Page:Elementary Principles in Statistical Mechanics (1902).djvu/185

Hence

${\displaystyle {\overline {\eta }}_{1}''+{\frac {{\overline {\epsilon }}_{2}'}{\Theta _{2}}}\leq {\overline {\eta }}_{1}'+{\frac {{\overline {\epsilon }}_{2}''}{\Theta _{2}}}}$

(470)

which may be written

${\displaystyle {\overline {\eta }}_{1}'-{\overline {\eta }}_{1}''\geq {\frac {{\overline {\epsilon }}_{2}'-{\overline {\epsilon }}_{2}''}{\Theta _{2}}}}$

(471)

This may be compared with the thennodynamic principle that when a body (which need not be in thermal equilibrium) is brought into thermal contact with another of a given temperature, the increase of entropy of the first cannot be less (algebraically) than the loss of heat by the second divided by its temperature.

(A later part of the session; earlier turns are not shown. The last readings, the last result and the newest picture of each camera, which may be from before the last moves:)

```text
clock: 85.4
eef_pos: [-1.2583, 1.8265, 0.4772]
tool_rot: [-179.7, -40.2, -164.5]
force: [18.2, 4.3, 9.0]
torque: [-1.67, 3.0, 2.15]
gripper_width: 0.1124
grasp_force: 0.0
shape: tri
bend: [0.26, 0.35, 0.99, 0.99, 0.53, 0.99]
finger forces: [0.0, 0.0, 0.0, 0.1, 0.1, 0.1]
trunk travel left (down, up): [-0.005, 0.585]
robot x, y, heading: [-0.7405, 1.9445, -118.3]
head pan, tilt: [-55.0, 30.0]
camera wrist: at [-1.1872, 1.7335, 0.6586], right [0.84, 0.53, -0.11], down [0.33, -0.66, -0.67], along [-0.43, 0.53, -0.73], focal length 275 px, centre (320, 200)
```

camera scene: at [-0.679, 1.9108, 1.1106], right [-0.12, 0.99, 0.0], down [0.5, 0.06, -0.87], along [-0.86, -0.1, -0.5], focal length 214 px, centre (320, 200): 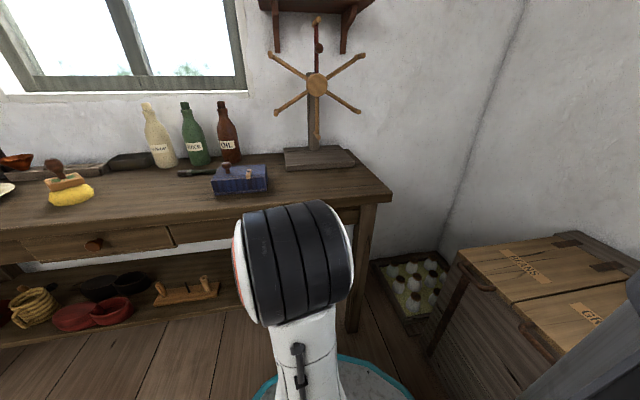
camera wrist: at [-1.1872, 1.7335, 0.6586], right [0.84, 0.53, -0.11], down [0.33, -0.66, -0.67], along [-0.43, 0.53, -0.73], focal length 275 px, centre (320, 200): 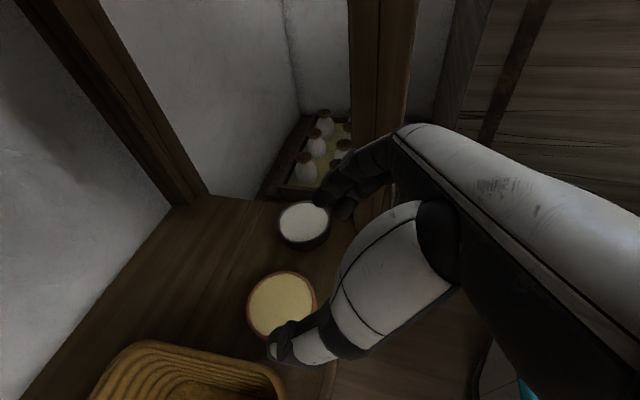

Where ${\displaystyle {\overline {W}}}$ is negligible, we may write

${\displaystyle {\overline {\eta }}_{1}''+{\frac {{\overline {\epsilon }}_{1}''}{\Theta _{2}}}\leq {\overline {\eta }}_{1}'+{\frac {{\overline {\epsilon }}_{1}'}{\Theta _{2}}}}$

(472)

Now, by Theorem III of Chapter XI, the quantity

${\displaystyle {\overline {\eta }}_{1}+{\frac {{\overline {\epsilon }}_{1}}{\Theta _{2}}}}$

(473)

has a minimum value when the ensemble to which ${\displaystyle {\overline {\eta }}_{1}}$ and ${\displaystyle {\overline {\epsilon }}_{1}}$ relate is distributed canonically with the modulus ${\displaystyle \Theta _{2}}$. If the ensemble had originally this distribution, the sign ${\displaystyle <}$ in (472) would be impossible. In fact, in this case, it would be easy to show that the preceding formulae on which (472) is founded would all have the sign ${\displaystyle =}$. But when the two ensembles are not both originally distributed canonically with the same modulus, the formulae indicate that the quantity (473) may be diminished by bringing the ensemble to which ${\displaystyle \epsilon _{1}}$ and ${\displaystyle \eta _{1}}$ relate into connection with another which is canonically distributed with modulus ${\displaystyle \Theta _{2}}$, and therefore, that by repeated operations of this kind the ensemble of which the original distribution was entirely arbitrary might be brought approximately into a state of canonical distribution with the modulus ${\displaystyle \Theta _{2}}$. We may compare this with the thermodynamic principle that a body of which the original thermal state may be entirely arbitrary, may be brought approximately into a state of thermal equilibrium with any given temperature by repeated connections with other bodies of that temperature.